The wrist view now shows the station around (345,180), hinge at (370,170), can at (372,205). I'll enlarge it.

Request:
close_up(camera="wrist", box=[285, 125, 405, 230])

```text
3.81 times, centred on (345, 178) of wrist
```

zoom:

Source >>
Jump to content

Can a person irrevocable waive receiving a PS contribution?


Recommended Posts

Posted

I saw in ERISA Outline where a person can make an irrevocable waiver of the right to make deferrals before she is eligible, and she wouldn't be in the ADP test.

I couldn't find anywhere if she would also not partake in the ER portion. ALso, would the revocation of rights apply tot he entire plan year, or just the plan year going forward?

QKA, QPA, CPC, ERPA

Two wrongs don't make a right, but three rights make a left.

Posted

If the plan allows, an employee may make an irrevocable election not to participate in any plan of the employer (present or future). Once this election is made, such individuals will be excluded (by class). They will not benefit and will be counted as non-benefiting for 410(b). They will not be includable in any ADP/ACP tests as these only test employees who are eligible.

They will be non-excludable for coverage (410(b) and 401(a)(4)) but are ineligible employees for all other tests.

Hope this helps.

Posted

In this go-round (EGTRRA documents) the IRS would not allow us to have waiver of participation in the documents - neither in prototypes nor in volume submitters. In the GUST documents, they allowed us to have it in volume submitters.

I don't know what they required for everyone else... in the last round, it depended upon who you got for a reviewer!

Posted

Belgarath -- FYI, Corbel's EGTRRA prototype & VS still contain opt-out language--VS requires opt-out from all plans. Don't know why the reveiwing standards for prototypes wouldn't somehow be coordinated re: allowance or disallowance of certain provisions. (And, pray tell, who is "us"--if you'll share (or send me an offline PM).)

BY -- I think the opt-out has to be from all employer plans to be effective, but I'm not absolutely certain (someone else may want to chime in and agree or disagree with me, perhaps even with cites). If true, that which would preclude being in the PS portion and not in the deferral portion. In any event, the opt-out has to occur priot to being in the plan, so you can't opt-out after already being in the plan or being eligible to defer in the first place. And, of course, as pointed out by Belgarath, the plan must allow opt-outs or they can't be elected.

Posted

my understanding is that Sieve is correct, the regs quite cleary say "to the plan and any other plan of the employer (including plans not yet established)"

plus, it can only be done when the ee is first eligible, all this according to 1.401(k)-1-a(3)(iv)

Exercise tasks >>
**a.** Cite the source exactly. Begin with "Can a person" and finish with "make a left.".
**b.** Carry the source on from its last sentence.

Responses to the exercise >>
**a.**
Can a person irrevocable waive receiving a PS contribution?


Recommended Posts

Posted

I saw in ERISA Outline where a person can make an irrevocable waiver of the right to make deferrals before she is eligible, and she wouldn't be in the ADP test.

I couldn't find anywhere if she would also not partake in the ER portion. ALso, would the revocation of rights apply tot he entire plan year, or just the plan year going forward?

QKA, QPA, CPC, ERPA

Two wrongs don't make a right, but three rights make a left.

**b.**
Posted
Belgarath -- FYI, Corbel's EGTRRA prototype & VS still contain opt-out language--VS requires opt-out from all plans. Don't know why the reveiwing standards for prototypes wouldn't somehow be coordinated re: allowance or disallowance of certain provisions. (And, pray tell, who is "us"--if you'll share (or send me an offline PM).)

In obtaining opinion letters for my own drafted prototype, both in the GUST and EGTRAA rounds, the IRS reviewers claimed that no prototypes would be allowed to have the opt-out language and that if I didn't remove it, they would not issue a favorable opinion letter. Both times, the IRS has allowed Corbel to keep the opt-out in its prototype and VS. At least the IRS is consistently advancing its inconsistency.

John Simmons

johnsimmonslaw@gmail.com

Note to Readers: For you, I'm a stranger posting on a bulletin board. Posts here should not be given the same weight as personalized advice from a professional who knows or can learn all the facts of your situation.

Posted

I thought there was an overriding principle in one of the prototype Rev Procs (maybe long ago) that wouldn't allow potentially discriminatory provisions to be part of a prototype, and the IRS used that to prevent opt-out language in approved prototypes (except for Corbel prototypes, of course).

Posted

Why "except for Corbel prototypes" ?

What makes Corbel different ?

George D. Burns

Cost Reduction Strategies

Burns and Associates, Inc

www.costreductionstrategies.com(under construction)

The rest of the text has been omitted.